Ted Sandmann, father Covington Catholic student Nick Sandmann, on why he wants doxing legislation to criminalize revealing a minor’s identity online
Sam Upshaw Jr., Louisville Courier Journal
CINCINNATI – The legal team representing Nick Sandmann is seeking $275 million in damages from CNN, according to a complaint filed in U.S. District Court on Tuesday.
Nick, a 16-year-old Covington Catholic student, was thrust into the national spotlight when videos of him and his classmates interacting with others outside the Lincoln Memorial in Washington, D.C., went viral in January. He is represented by Todd McMurtry and experienced libel and defamation lawyer L. Lin Wood of Atlanta.
This is the second defamation lawsuit filed against a media company after the viral incident in Washington, D.C.
In February, Nick’s legal team filed a lawsuit in federal court seeking $250 million in damages against The Washington Post. Nick’s legal team also has sent dozens of letters requesting national media outlets and figures preserve evidence such as internal emails for potential lawsuits.
The lawsuit asks for $75 million in compensatory damages for “reputational harm, emotional distress, and mental anguish caused by CNN’s false attacks” and $200 million in punitive damages to “deter CNN from ever again engaging in false, reckless, malicious, and agenda-driven attacks against children.”
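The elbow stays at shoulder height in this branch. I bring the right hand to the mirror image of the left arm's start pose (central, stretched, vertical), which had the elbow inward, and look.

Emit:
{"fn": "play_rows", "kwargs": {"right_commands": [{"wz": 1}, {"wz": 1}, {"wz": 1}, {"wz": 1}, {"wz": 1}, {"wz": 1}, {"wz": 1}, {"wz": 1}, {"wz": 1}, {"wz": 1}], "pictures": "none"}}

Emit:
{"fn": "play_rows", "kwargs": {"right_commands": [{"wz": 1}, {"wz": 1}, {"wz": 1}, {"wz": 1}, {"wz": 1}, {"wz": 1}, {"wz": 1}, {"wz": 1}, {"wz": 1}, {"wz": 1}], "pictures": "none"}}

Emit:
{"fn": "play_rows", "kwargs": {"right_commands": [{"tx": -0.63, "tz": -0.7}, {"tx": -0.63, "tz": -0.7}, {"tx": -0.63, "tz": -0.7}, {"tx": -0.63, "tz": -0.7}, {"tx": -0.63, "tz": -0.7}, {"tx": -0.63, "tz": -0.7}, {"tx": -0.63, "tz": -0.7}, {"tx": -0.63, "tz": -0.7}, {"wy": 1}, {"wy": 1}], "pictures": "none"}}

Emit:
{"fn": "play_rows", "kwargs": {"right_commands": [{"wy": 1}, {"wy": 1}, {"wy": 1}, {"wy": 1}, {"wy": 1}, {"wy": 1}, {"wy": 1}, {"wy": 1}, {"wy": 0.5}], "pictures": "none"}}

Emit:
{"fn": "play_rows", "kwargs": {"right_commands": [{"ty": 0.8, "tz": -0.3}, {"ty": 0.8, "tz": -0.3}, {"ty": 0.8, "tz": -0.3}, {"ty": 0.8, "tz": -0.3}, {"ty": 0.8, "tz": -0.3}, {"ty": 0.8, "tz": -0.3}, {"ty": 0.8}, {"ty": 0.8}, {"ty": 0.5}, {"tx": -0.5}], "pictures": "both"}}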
A CNN spokesperson declined to comment on the lawsuit.
The lawsuit said between Jan. 19 and 25, “CNN brought down the full force of its corporate power, influence, and wealth on Nicholas by falsely attacking, vilifying, and bullying him despite the fact that he was a minor child.”
View the tense situation through multiple lenses and perspectives, as Christian students, Black Hebrew Israelites and Native Americans get entangled on the steps of the Lincoln Memorial.
According to the lawsuit, Nick is “a young boy who was guilty of little more than wearing a souvenir Make America Great Again cap while on a high school field trip.”
The lawsuit identifies four television broadcasts and nine online articles as “defamatory.”
“A plethora of relevant video was also available online but ignored by CNN and the social media mob as CNN continued its false reporting over its “wire” and promoted the republication of the false accusations by news outlets across the country and the world,” the lawsuit said.